Dewan Pers: Pemboikotan Media Picu Ketidaknetralan Berita

Prabowo-Sandi dan media dirugikan dalam pemboikotan media selama pemilihan umum.

Rep: Dian Erika Nugraheny/ Red: Ratna Puspita
Ketua Dewan Pers Yosep Adi Prasetyo
Foto: Republika/Rakhmawaty La'lang
Ketua Dewan Pers Yosep Adi Prasetyo

REPUBLIKA.CO.ID, JAKARTA -- Ketua Dewan Pers Yosep 'Stanley' Adi Prasetyo mengatakan pemboikotan terhadap suatu media membuat pemberitaan semakin tidak berimbang. Dewan Pers menegaskan hal itu berdampak buruk kepada pemahaman masyarakat. 

"Pemboikotan ini bisa semakin menjerumuskan media untuk menjadi tidak seimbang. Dan itu merugikan kedua belah pihak, " ujar Stanley mengomentari adanya pemboikotan Metro TV yang dilakukan oleh Badan Pemenangan Kampanye (BPN) Prabowo Subianto-Sandiaga Uno di Jakarta Pusat, Senin (26/11).

Dalam kasus tersebut, pasangan Prabowo-Sandiaga dirugikan.
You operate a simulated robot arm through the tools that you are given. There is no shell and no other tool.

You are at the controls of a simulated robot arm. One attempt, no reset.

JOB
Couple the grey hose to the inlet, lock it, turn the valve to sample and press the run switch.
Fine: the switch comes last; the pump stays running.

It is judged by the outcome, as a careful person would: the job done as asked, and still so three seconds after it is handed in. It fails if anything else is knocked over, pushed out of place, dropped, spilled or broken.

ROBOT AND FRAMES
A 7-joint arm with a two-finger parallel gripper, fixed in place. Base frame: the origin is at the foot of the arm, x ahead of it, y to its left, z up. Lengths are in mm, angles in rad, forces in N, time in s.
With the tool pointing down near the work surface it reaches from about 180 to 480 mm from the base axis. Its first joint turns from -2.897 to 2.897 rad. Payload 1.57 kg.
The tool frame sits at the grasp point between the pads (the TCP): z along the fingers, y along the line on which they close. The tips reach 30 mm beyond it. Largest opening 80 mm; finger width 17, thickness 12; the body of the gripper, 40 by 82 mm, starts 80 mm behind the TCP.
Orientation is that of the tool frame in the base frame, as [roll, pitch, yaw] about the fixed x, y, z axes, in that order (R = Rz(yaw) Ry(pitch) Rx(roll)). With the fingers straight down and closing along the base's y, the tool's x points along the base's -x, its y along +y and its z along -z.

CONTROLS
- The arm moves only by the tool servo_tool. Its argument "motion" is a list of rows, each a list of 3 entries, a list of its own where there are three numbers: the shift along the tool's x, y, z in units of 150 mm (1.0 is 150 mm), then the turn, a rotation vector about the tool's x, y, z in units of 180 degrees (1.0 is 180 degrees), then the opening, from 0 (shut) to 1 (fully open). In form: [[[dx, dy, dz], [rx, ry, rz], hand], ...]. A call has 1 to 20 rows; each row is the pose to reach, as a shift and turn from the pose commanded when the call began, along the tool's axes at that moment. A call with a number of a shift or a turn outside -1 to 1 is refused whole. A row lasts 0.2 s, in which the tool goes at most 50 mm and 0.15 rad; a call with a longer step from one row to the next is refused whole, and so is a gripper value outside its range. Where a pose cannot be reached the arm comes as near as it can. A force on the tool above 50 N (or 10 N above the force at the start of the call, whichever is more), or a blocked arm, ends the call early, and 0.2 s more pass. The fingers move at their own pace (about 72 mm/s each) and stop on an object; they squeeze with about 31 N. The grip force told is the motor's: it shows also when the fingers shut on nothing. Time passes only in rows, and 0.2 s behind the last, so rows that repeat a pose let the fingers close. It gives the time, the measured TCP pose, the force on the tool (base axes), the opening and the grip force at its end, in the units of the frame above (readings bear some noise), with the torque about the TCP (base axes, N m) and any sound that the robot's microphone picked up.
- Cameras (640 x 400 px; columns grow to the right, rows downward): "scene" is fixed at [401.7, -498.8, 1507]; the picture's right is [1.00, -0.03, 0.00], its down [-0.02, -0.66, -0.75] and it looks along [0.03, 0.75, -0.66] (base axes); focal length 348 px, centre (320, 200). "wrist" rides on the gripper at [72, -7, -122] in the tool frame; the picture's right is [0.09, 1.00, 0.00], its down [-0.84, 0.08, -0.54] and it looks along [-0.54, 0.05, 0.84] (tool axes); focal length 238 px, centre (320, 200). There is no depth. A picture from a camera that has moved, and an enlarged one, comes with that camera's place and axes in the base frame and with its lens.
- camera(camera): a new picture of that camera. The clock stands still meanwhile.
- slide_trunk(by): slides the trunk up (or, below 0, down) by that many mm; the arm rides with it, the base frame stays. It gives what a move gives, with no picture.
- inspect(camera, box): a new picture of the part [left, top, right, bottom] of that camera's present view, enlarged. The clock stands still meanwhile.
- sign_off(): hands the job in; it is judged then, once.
Begitu pula, Metro TV juga dirugikan sebagai media yang harus melayani masyarakat. 

"Media tersebut tidak bisa menyampaikan pesan secara berimbang. Jika kondisinya seperti ini, yang dirugikan adalah publik. Maka kami ingin mencari titik temu antar kedua belah pihak," kata Stanley. 

Sebelumnya, Hashim Djojohadikusumo selaku Direktur Komunikasi dan Media Badan Pemenangan Nasional Prabowo-Sandi, mengeluarkan surat edaran tertanggal 22 November 2018 perihal menolak permohonan wawancara salah satu televisi swasta. Surat Nomor: 02/DMK/PADI/11/2018 yang sempat beredar melalui sejumlah grup Whatsapp itu ditujukan kepada seluruh anggota Badan Pemenangan Nasional (BPN) Prabowo-Sandi.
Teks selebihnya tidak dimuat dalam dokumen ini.